_Supplied information_
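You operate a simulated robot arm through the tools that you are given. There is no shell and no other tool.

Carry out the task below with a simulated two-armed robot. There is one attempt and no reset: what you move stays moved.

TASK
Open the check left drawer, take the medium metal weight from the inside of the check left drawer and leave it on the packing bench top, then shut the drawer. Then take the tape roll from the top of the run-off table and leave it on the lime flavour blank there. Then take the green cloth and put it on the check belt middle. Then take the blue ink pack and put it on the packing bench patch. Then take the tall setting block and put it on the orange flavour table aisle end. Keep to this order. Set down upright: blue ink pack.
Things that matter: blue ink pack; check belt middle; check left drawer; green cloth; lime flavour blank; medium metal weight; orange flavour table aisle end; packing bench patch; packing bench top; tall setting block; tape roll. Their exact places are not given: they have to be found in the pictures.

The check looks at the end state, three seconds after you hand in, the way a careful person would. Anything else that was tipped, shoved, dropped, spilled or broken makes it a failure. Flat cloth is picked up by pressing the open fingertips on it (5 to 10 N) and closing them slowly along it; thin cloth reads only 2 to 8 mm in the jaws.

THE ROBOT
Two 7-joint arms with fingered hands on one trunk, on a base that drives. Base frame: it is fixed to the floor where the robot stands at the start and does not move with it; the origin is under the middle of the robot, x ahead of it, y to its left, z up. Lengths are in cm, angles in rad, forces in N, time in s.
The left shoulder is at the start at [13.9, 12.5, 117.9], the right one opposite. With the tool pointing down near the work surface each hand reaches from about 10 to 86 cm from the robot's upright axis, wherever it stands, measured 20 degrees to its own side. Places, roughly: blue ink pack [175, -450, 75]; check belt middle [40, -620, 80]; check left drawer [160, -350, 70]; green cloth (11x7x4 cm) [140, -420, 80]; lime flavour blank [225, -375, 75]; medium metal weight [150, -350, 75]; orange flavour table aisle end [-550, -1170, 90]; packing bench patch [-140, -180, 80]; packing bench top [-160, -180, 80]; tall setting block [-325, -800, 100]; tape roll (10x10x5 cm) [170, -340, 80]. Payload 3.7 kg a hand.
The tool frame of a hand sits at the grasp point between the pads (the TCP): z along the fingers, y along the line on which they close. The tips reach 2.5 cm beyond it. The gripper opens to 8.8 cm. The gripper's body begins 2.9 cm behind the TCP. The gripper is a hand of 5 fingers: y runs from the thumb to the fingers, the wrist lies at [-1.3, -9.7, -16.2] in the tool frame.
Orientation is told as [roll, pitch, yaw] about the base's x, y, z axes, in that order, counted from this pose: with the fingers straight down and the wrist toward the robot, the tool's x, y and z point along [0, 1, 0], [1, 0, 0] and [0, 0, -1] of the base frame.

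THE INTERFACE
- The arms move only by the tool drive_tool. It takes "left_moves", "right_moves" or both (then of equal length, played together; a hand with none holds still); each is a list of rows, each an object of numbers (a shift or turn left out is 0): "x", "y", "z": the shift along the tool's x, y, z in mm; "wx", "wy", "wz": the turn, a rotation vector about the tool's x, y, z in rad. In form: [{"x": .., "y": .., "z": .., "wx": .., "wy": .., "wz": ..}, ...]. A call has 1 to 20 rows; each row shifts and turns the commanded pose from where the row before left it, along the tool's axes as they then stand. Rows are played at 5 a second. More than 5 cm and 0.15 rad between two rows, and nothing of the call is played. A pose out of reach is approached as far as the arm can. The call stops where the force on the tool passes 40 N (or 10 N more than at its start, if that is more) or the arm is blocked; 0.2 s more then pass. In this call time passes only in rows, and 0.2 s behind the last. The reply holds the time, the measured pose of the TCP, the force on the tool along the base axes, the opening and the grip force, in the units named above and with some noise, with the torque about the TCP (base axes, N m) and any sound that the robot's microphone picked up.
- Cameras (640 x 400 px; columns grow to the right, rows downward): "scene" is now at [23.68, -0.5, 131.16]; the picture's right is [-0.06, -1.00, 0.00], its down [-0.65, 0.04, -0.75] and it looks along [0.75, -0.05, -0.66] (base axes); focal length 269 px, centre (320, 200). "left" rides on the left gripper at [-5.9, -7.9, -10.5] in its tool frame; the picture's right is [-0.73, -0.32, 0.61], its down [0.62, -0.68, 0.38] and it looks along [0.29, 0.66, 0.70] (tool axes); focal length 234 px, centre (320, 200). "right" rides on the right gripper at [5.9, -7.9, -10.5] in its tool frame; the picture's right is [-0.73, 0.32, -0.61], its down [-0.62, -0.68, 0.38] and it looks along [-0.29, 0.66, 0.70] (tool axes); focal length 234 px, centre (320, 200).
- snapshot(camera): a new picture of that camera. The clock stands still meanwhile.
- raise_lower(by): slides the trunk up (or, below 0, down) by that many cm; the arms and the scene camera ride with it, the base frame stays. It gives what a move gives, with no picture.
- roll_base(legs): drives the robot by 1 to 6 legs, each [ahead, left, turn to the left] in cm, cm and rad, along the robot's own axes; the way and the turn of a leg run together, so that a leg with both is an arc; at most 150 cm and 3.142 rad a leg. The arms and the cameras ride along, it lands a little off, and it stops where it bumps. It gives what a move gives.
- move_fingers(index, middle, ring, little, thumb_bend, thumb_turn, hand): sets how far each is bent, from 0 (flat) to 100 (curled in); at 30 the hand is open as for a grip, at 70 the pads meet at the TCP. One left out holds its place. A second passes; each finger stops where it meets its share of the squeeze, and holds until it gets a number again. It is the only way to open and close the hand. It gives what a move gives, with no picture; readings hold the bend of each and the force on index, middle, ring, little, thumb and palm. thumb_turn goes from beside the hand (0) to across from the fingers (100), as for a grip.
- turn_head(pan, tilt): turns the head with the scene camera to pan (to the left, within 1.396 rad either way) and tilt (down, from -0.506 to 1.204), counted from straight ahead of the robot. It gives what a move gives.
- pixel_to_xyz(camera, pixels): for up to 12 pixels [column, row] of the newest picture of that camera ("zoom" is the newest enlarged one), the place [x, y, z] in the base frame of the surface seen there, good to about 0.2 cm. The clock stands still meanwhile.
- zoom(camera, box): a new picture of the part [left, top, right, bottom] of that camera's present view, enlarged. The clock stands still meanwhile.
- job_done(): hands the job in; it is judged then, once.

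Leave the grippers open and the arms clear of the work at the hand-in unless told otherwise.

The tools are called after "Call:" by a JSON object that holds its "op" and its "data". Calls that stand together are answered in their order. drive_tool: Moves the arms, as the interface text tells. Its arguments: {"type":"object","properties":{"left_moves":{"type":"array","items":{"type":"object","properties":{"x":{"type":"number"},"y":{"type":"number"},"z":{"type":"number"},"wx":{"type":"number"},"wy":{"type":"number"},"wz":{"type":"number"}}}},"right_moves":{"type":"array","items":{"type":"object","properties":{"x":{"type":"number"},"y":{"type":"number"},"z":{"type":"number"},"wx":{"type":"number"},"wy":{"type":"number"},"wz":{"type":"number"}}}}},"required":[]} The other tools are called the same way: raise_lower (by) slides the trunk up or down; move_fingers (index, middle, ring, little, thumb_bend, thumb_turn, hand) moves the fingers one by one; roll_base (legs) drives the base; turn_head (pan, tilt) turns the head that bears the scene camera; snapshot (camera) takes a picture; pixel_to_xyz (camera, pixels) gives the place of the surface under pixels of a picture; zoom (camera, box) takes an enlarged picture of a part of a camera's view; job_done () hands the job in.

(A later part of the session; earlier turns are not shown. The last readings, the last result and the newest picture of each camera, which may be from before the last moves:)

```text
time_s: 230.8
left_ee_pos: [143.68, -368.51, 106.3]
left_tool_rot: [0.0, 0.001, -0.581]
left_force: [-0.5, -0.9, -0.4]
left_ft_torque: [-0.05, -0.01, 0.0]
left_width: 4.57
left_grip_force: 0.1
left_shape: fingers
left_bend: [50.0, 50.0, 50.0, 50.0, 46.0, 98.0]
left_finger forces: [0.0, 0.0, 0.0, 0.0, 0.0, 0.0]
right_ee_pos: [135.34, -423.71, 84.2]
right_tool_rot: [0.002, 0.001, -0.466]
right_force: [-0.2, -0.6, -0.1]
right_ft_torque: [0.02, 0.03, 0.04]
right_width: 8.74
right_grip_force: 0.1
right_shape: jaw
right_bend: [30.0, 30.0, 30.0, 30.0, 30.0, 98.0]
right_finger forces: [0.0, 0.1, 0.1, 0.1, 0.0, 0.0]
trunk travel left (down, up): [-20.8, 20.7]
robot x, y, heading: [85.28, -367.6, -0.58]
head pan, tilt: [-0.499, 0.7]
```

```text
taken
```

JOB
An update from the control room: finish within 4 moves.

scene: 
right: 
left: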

_Problem_
Reproduce verbatim only the segment of the listing bounded by the line containing "Two 7-joint arms" and the line containing "The left shoulder", with both boundary lines included.

_Correct output_
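Two 7-joint arms with fingered hands on one trunk, on a base that drives. Base frame: it is fixed to the floor where the robot stands at the start and does not move with it; the origin is under the middle of the robot, x ahead of it, y to its left, z up. Lengths are in cm, angles in rad, forces in N, time in s.
The left shoulder is at the start at [13.9, 12.5, 117.9], the right one opposite. With the tool pointing down near the work surface each hand reaches from about 10 to 86 cm from the robot's upright axis, wherever it stands, measured 20 degrees to its own side. Places, roughly: blue ink pack [175, -450, 75]; check belt middle [40, -620, 80]; check left drawer [160, -350, 70]; green cloth (11x7x4 cm) [140, -420, 80]; lime flavour blank [225, -375, 75]; medium metal weight [150, -350, 75]; orange flavour table aisle end [-550, -1170, 90]; packing bench patch [-140, -180, 80]; packing bench top [-160, -180, 80]; tall setting block [-325, -800, 100]; tape roll (10x10x5 cm) [170, -340, 80]. Payload 3.7 kg a hand.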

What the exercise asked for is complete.